▶ [SUPPLIED MATERIAL]:
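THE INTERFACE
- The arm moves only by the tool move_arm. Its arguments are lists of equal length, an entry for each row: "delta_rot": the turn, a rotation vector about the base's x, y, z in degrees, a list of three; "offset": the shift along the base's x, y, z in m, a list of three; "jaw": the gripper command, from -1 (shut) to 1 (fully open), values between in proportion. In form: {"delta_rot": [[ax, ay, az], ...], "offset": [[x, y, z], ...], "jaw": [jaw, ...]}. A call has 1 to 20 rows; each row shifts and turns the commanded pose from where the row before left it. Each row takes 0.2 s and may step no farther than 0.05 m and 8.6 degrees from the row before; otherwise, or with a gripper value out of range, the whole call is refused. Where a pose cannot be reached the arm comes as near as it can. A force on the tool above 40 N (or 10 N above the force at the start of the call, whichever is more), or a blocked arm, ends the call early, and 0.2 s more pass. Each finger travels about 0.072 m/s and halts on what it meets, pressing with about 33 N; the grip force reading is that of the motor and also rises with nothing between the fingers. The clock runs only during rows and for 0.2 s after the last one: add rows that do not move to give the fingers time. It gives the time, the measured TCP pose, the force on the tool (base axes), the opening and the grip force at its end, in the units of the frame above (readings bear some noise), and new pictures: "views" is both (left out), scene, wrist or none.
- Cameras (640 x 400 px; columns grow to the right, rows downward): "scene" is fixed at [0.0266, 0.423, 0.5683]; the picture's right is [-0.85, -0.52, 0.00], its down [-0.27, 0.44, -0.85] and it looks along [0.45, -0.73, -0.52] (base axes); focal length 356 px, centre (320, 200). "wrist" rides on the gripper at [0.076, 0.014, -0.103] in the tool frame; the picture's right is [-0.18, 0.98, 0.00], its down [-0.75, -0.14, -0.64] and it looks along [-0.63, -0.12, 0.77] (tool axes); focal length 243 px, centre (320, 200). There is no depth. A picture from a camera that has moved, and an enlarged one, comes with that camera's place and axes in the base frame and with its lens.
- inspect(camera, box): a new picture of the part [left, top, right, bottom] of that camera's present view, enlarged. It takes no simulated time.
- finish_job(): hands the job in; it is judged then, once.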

▶ [GIVEN INSTRUCTION]:
Quote the data in full, keeping each word unchanged.

▶ [COMPLETE OUTPUT]:
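THE INTERFACE
- The arm moves only by the tool move_arm. Its arguments are lists of equal length, an entry for each row: "delta_rot": the turn, a rotation vector about the base's x, y, z in degrees, a list of three; "offset": the shift along the base's x, y, z in m, a list of three; "jaw": the gripper command, from -1 (shut) to 1 (fully open), values between in proportion. In form: {"delta_rot": [[ax, ay, az], ...], "offset": [[x, y, z], ...], "jaw": [jaw, ...]}. A call has 1 to 20 rows; each row shifts and turns the commanded pose from where the row before left it. Each row takes 0.2 s and may step no farther than 0.05 m and 8.6 degrees from the row before; otherwise, or with a gripper value out of range, the whole call is refused. Where a pose cannot be reached the arm comes as near as it can. A force on the tool above 40 N (or 10 N above the force at the start of the call, whichever is more), or a blocked arm, ends the call early, and 0.2 s more pass. Each finger travels about 0.072 m/s and halts on what it meets, pressing with about 33 N; the grip force reading is that of the motor and also rises with nothing between the fingers. The clock runs only during rows and for 0.2 s after the last one: add rows that do not move to give the fingers time. It gives the time, the measured TCP pose, the force on the tool (base axes), the opening and the grip force at its end, in the units of the frame above (readings bear some noise), and new pictures: "views" is both (left out), scene, wrist or none.
- Cameras (640 x 400 px; columns grow to the right, rows downward): "scene" is fixed at [0.0266, 0.423, 0.5683]; the picture's right is [-0.85, -0.52, 0.00], its down [-0.27, 0.44, -0.85] and it looks along [0.45, -0.73, -0.52] (base axes); focal length 356 px, centre (320, 200). "wrist" rides on the gripper at [0.076, 0.014, -0.103] in the tool frame; the picture's right is [-0.18, 0.98, 0.00], its down [-0.75, -0.14, -0.64] and it looks along [-0.63, -0.12, 0.77] (tool axes); focal length 243 px, centre (320, 200). There is no depth. A picture from a camera that has moved, and an enlarged one, comes with that camera's place and axes in the base frame and with its lens.
- inspect(camera, box): a new picture of the part [left, top, right, bottom] of that camera's present view, enlarged. It takes no simulated time.
- finish_job(): hands the job in; it is judged then, once.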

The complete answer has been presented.